(Given task) Without including any pictures, write out the listing below exactly.

(Material provided)

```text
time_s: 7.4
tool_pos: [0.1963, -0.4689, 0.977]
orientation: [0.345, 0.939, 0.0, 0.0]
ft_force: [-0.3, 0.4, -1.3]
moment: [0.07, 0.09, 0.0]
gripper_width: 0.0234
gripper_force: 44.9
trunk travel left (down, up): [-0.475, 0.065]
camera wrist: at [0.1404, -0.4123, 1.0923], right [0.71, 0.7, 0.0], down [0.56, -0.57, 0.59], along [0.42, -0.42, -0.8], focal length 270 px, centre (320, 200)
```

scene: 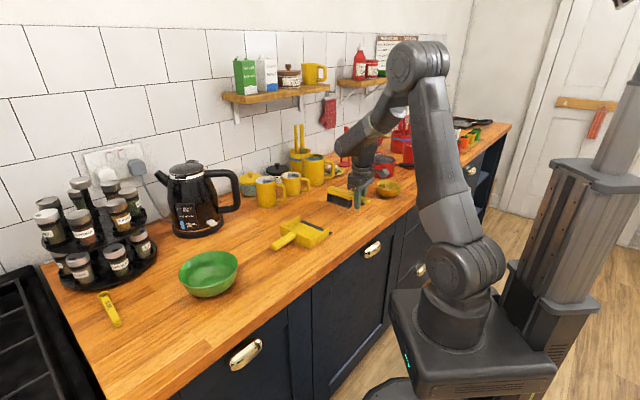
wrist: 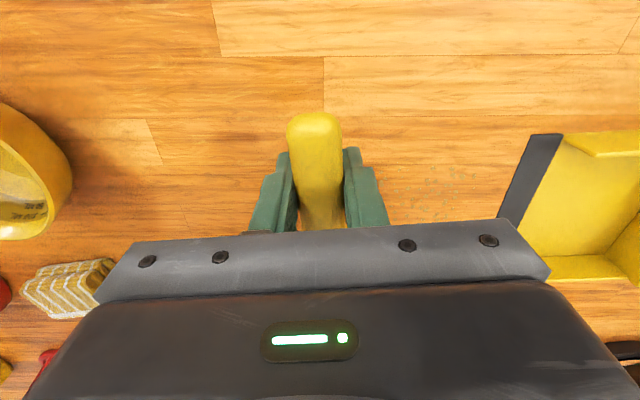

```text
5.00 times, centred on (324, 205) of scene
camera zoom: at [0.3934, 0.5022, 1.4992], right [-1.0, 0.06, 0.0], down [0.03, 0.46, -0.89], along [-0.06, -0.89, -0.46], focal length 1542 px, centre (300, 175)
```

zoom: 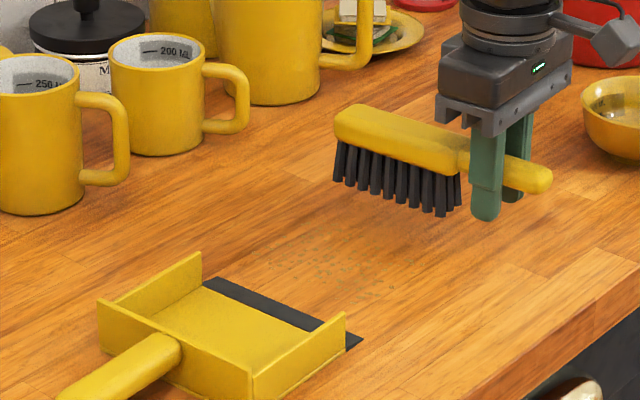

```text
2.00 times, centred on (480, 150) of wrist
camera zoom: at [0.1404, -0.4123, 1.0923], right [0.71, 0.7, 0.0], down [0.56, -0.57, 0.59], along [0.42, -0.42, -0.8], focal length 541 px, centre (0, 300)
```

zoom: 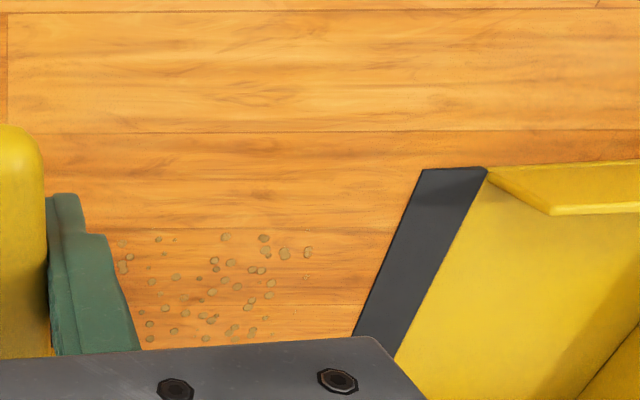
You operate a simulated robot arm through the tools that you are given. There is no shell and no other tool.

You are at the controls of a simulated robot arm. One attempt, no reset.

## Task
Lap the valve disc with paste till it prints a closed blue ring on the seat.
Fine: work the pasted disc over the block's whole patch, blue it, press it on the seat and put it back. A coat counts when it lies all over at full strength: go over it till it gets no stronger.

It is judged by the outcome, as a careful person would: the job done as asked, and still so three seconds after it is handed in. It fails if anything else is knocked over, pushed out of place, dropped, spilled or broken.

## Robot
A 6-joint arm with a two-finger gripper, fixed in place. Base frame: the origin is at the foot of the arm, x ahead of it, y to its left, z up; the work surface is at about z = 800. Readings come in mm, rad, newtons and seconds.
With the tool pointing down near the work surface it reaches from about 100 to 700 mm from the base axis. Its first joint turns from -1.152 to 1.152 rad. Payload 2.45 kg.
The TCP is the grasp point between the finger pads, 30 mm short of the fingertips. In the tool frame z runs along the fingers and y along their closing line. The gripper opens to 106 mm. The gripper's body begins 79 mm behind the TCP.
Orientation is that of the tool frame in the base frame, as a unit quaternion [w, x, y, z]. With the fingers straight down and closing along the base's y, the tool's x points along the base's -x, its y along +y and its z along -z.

(Complete output)
```text
time_s: 7.4
tool_pos: [0.1963, -0.4689, 0.977]
orientation: [0.345, 0.939, 0.0, 0.0]
ft_force: [-0.3, 0.4, -1.3]
moment: [0.07, 0.09, 0.0]
gripper_width: 0.0234
gripper_force: 44.9
trunk travel left (down, up): [-0.475, 0.065]
camera wrist: at [0.1404, -0.4123, 1.0923], right [0.71, 0.7, 0.0], down [0.56, -0.57, 0.59], along [0.42, -0.42, -0.8], focal length 270 px, centre (320, 200)
```

scene: 
wrist: 

```text
5.00 times, centred on (324, 205) of scene
camera zoom: at [0.3934, 0.5022, 1.4992], right [-1.0, 0.06, 0.0], down [0.03, 0.46, -0.89], along [-0.06, -0.89, -0.46], focal length 1542 px, centre (300, 175)
```

zoom: 

```text
2.00 times, centred on (480, 150) of wrist
camera zoom: at [0.1404, -0.4123, 1.0923], right [0.71, 0.7, 0.0], down [0.56, -0.57, 0.59], along [0.42, -0.42, -0.8], focal length 541 px, centre (0, 300)
```

zoom: 
You operate a simulated robot arm through the tools that you are given. There is no shell and no other tool.

You are at the controls of a simulated robot arm. One attempt, no reset.

## Task
Lap the valve disc with paste till it prints a closed blue ring on the seat.
Fine: work the pasted disc over the block's whole patch, blue it, press it on the seat and put it back. A coat counts when it lies all over at full strength: go over it till it gets no stronger.

It is judged by the outcome, as a careful person would: the job done as asked, and still so three seconds after it is handed in. It fails if anything else is knocked over, pushed out of place, dropped, spilled or broken.

## Robot
A 6-joint arm with a two-finger gripper, fixed in place. Base frame: the origin is at the foot of the arm, x ahead of it, y to its left, z up; the work surface is at about z = 800. Readings come in mm, rad, newtons and seconds.
With the tool pointing down near the work surface it reaches from about 100 to 700 mm from the base axis. Its first joint turns from -1.152 to 1.152 rad. Payload 2.45 kg.
The TCP is the grasp point between the finger pads, 30 mm short of the fingertips. In the tool frame z runs along the fingers and y along their closing line. The gripper opens to 106 mm. The gripper's body begins 79 mm behind the TCP.
Orientation is that of the tool frame in the base frame, as a unit quaternion [w, x, y, z]. With the fingers straight down and closing along the base's y, the tool's x points along the base's -x, its y along +y and its z along -z.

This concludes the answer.